LVP : La dernière fois qu’on s’est vus, tu m’as confié vouloir faire de la musique que ta mère pouvait reconnaître et aimer. Est ce que ça veut dire que parfois tu te retiens de faire des choses que tu aimes toi personnellement ?

Guillaume : Non parce que moi ce que j’aime faire c’est de la musique que tu peux écouter sous la douche, tu ne me verras jamais écouter des pièces d’une heure quarante avec des « ding, ding, ding », des trucs à la con, ça m’énerve !

LVP : Et pourtant tu aimes Bromance, Bromance c’est beaucoup ça !

Guillaume : Ouais mais Bromance c’est différent c’est un mouvement et puis ça reste de la musique pour danser, bon après ma mère n’écouterait pas vraiment ça ! Les vêtements, la marque du truc, ils arrivent à fédérer des gens autour d’un projet et parfois la musique devient même secondaire. Bromance ça a commencé y’a deux ans et c’est devenu l’égal de Marble ou même d’Ed Banger dans la puissance de l’image et je suis fier de Louis (ndlr : Louis Brodinski, fondateur du label Bromance), je suis fier de mon copain !
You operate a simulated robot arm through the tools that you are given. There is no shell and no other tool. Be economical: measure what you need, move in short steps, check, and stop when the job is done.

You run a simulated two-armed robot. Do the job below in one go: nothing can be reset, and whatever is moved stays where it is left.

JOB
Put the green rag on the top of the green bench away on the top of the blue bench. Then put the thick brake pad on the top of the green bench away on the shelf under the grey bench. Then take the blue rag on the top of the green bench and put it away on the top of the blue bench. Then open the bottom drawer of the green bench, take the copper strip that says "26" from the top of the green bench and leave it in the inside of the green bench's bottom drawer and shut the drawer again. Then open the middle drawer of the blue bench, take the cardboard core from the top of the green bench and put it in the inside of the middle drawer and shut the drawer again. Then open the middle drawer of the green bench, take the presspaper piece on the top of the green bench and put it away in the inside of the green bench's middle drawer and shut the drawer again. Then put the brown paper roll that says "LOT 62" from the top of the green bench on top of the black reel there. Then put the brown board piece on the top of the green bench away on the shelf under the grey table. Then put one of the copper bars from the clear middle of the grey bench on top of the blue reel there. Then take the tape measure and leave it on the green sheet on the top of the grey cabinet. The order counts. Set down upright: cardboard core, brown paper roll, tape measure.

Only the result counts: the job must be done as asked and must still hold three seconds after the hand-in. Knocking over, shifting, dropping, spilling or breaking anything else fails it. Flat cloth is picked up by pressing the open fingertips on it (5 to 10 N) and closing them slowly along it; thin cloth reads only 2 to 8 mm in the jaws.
LVP : Dis donc, c’est une interview Bisounours aujourd’hui !

Guillaume : Tu vois que  je suis gentil ! 

LVP : Tu connaissais Bret Easton Ellis avant qu’il ne vous tweete pour la vidéo de Time to Dance ?

Guillaume : Je n’ai pas eu un tweet de Bret Easton Ellis … j’en ai eu deux !

LVP : Pour deux clips différents ?

Guillaume : Non, pour le même clip, je sais pas ce qu’il lui a pris ! Oui je le connaissais mais le rapport avec Bret Easton Ellis et le tweet est plus lié au réalisateur du clip, Daniel Wolf, qu’à moi. Mais c’était un truc de ouf, on a été très relayés ! Enfin bon on a quand même sorti Jake Gyllenhaal d’un chapeau, comme un lapin !

LVP : Pourquoi est-ce-que dans vos clips vous choisissez toujours des personnages enragés, complètement  névrosés, alors que vous proposez des sons pop et dynamiques ?

Guillaume : Parce qu’il n’y a rien de plus chiant qu’un connard pop et dynamique ! Tous nos clips sont faits par Daniel Wolf, un très bon réalisateur selon moi,  et vu que c’est sa vision des choses il fait de notre musique des petits bouts de cinéma. Ce que j’aimais dans « Time to Dance » par exemple, c’est que c’est un morceau jubilatoire et il a retranscrit la jubilation à travers le meurtre et la violence. A la fin du morceau de « Time to Dance » tu dois être essoufflé, comme le mec du clip.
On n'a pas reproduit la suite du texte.